I stop in to see a gentleman and ask, "How are you today?" He responds, "I'll show you," and gets up and does a little dance. Out of breath, he sits back down and gives me a big smile. I visit someone else, begin to tell her who I am, and before I finish my introduction she says, "Oh, I know you. You gave me my rosary." Later she says, "I always feel uplifted when you come to see me."

Perhaps they're not "cute." Maybe they're just easy to love. I'm the one whose day is uplifted, who feels loved, who gets to laugh and dance and sing when I visit them.

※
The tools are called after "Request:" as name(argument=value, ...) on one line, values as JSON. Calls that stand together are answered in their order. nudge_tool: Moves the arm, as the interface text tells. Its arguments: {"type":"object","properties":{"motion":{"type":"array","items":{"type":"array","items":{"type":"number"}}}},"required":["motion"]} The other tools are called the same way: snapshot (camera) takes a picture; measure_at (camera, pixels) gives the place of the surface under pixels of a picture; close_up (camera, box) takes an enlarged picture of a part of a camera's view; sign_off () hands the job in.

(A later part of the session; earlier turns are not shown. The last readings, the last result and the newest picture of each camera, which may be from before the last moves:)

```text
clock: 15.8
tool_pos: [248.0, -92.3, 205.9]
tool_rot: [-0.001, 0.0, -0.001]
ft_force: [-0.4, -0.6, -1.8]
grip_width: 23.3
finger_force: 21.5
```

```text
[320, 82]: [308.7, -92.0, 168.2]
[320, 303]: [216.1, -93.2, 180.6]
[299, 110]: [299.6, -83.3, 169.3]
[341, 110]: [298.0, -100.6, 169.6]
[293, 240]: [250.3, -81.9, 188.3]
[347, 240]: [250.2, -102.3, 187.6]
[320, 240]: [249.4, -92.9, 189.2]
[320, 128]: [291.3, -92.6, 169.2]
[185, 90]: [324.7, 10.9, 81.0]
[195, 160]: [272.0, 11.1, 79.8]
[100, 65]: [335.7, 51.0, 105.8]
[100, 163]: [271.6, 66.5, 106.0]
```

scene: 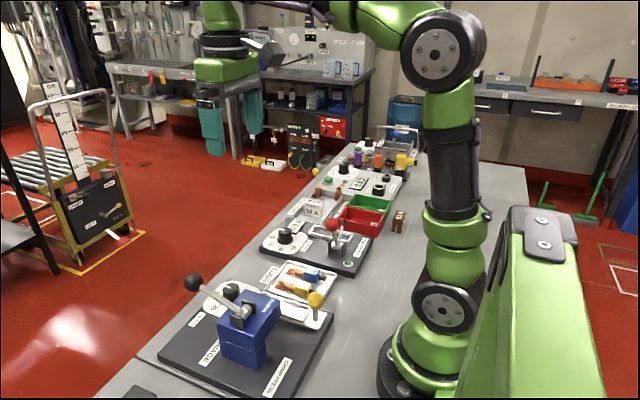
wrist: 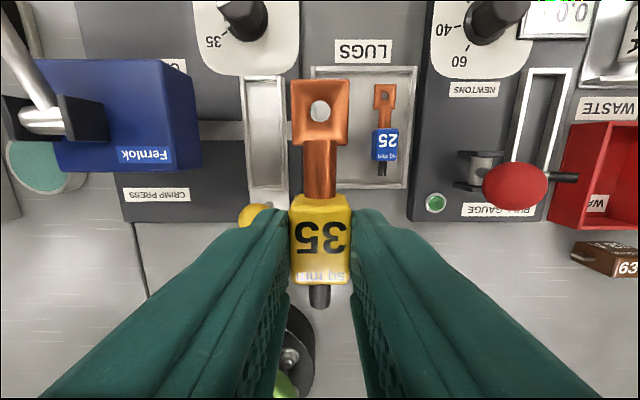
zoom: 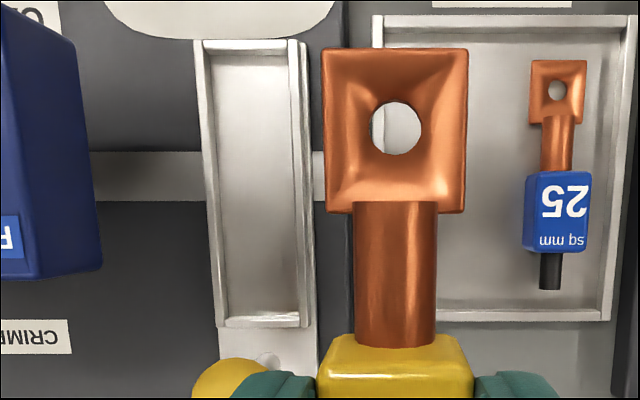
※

As I was visiting one of my sweetest, "cutest" patients today, I thought about what it means to be cute. Maybe, as with babies, it's an adaptive advantage to be cute when you're old. It's not fun to become frail and dependent. If we see someone as "cute," we can push away for a moment our own fears of aging and dying and really be there, be present, for our patient. With babies, the cute outweighs the "ick" factor. With babies we get to watch them change and grow and learn - and we know that "frail" and "helpless" and "dependent" are just for right now. At the other end of life, however, we watch people change and forget and need more and more assistance. It gets harder and harder for the family. While it, too, may be just for right now, when the "right now" is over we've lost someone we loved. Or, with dementia, we lose the one we love over and over again, piece by piece. Is it easier when that person is "sweet" or "cute?" I don't really think so. But if "cute" gets you in the room, if it means you come again and again to visit, and enables you to see the essence, the soul, of the person you are with, maybe it's not so bad.